Me        I know that you've always worried about fitting in even from when you were in primary 
            school.  I can see now that you had a deep feeling of being different and maybe we have a 
            pre-historic almost animal instinct that tells us that we need the tribe to survive because the
            outsiders will get picked off by the lions.

Lily nods

Me        I remember it really upsets you when anyone comments about your appearance and I imagine
            that is why you now spend so much time on your hair and make up.  Do you feel like there are
            things that you are doing or not doing when you are with your friends that also help you fit in?

Lily      Not really

Me        You said you don't like it when they ask what's the matter?

Lily        Yes.  My emotions show too much on my face.  

Me        But all of us show our emotions on our faces

Lily        Yes, but my friends get emotional about things like homework or stuff at home and they talk
                to me because I don't get emotional about it.  I don't let my emotions out like they do.

Me(confused)        But you told the psychologist you didn't know when you were happy or sad so isn't
                it just that you don't have emotions like them?

Lily        No I do! But the things that are bothering me are all the little annoying things that are
                meaningless to them, all the sensory things like the water that ran down my sleeve when 
                I cycled to school, or the fact the toilets were too dirty for me to use or my lace is undone 
                and now it's wet and flapping against my leg...my head is like a computer with 100 tabs   
                open and there isn't one which seems more important than another, It's easiest if I don't think
                about any of them so I don't know what to say when they ask, "What's the matter?"

Me           Because you think they will just think it is trivial?

Lily           No, because I don't want to give it more power by talking about it, then it will take over and 
                I'll lose control.

Lily took some time describing the way she could hear thoughts like someone just by her ear was saying them over and over, loudly.  She does not feel they are useful thoughts and mostly seems to feel they will get in the way of her doing what she needs to do.  I am guessing this is what is meant by 'intrusive thoughts' .  She went on...

Lily            That is why I started saying to people, "It's my brother" or just "Lucas".  Then they would 
                   just get it and leave me alone.

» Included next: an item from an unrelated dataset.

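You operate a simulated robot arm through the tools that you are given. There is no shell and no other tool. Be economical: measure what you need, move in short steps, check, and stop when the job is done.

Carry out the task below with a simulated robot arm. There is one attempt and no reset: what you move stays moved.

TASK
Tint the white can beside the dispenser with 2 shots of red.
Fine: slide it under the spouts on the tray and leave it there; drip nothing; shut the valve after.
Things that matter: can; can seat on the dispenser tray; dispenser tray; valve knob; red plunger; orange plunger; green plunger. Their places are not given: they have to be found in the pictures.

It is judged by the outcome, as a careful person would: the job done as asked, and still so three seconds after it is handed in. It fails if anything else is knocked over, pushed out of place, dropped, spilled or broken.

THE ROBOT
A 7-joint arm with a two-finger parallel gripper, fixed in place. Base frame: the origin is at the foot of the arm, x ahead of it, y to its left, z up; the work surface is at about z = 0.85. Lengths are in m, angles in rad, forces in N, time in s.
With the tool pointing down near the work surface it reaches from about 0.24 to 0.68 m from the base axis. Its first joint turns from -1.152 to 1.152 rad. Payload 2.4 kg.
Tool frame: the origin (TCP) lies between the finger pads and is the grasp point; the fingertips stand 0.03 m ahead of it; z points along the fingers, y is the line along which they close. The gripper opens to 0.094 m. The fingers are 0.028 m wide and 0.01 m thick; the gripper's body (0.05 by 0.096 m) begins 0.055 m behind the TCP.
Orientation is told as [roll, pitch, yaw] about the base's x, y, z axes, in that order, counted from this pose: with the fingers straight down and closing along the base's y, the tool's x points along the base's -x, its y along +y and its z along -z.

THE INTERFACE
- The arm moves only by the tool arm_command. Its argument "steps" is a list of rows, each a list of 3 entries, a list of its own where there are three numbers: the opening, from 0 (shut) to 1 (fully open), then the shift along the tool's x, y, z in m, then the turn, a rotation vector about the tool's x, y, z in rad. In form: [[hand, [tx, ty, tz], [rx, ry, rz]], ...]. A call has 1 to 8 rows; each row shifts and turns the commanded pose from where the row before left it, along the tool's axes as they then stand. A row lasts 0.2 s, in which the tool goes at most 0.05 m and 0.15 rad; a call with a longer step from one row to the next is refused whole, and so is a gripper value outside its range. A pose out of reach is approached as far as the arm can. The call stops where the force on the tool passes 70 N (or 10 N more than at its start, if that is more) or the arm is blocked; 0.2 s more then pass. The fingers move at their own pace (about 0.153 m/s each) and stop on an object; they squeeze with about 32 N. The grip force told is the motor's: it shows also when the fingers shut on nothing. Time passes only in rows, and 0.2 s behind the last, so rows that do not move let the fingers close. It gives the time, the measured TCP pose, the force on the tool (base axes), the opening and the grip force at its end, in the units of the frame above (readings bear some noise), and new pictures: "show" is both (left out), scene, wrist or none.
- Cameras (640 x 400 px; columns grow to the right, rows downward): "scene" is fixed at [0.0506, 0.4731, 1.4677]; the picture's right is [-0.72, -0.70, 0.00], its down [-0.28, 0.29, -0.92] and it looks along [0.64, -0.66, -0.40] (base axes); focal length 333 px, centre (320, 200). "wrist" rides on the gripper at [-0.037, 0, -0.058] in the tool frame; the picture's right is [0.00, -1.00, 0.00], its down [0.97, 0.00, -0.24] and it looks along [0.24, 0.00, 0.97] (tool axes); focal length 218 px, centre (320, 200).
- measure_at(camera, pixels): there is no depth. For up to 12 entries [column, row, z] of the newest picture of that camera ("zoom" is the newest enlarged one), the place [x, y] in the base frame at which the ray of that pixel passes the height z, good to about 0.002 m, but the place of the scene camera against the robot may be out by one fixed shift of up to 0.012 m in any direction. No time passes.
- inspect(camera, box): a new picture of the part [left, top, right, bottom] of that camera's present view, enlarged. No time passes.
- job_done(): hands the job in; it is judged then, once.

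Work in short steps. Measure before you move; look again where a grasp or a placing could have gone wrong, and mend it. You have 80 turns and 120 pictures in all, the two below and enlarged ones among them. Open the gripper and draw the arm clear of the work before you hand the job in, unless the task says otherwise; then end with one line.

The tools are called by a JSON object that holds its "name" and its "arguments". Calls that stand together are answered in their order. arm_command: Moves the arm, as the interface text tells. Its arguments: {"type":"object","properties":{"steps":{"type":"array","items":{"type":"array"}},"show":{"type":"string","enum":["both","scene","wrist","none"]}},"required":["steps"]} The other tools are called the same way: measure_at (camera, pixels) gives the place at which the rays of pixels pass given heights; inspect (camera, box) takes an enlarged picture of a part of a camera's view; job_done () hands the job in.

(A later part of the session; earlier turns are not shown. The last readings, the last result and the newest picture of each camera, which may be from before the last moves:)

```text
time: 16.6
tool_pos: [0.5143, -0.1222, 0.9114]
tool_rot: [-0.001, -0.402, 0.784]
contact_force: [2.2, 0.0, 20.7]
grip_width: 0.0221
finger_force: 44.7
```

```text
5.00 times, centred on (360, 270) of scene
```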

Me               So wait a minute, so saying "Lucas" was like your most useful mask, and now he's moved 
                    out you can't say that anymore

Lily            Exactly, everyone expects me to be better and I'm not

Me              No your are not but Lily, I think this is really useful to know, because everyone thinks 
                    that Lucas was the cause of your problems but actually, his existence in some way 
                    was helping you.

I can't describe how mind blowing this is for me.  At the worst moments Lucas targeted Lily specifically, not just with taunts and jibes, he told friends and teachers he would kill her.  He stopped her from breathing in two of his assaults and she had a prolonged seizure when they were left alone together one afternoon.  Yet in the bizarre and maladjusted symbiotic relationship that they have, she made use of him.  I suppose one might question whether she would have had so many or such overwhelming thoughts if he hadn't terrorized her and presumably she would have come up with a different masking strategy.  Still, this observation has given both of us an insight into the impact of Lucas' absence on Lily and a definite thing to address which is, what can she say when people as "What's the matter?"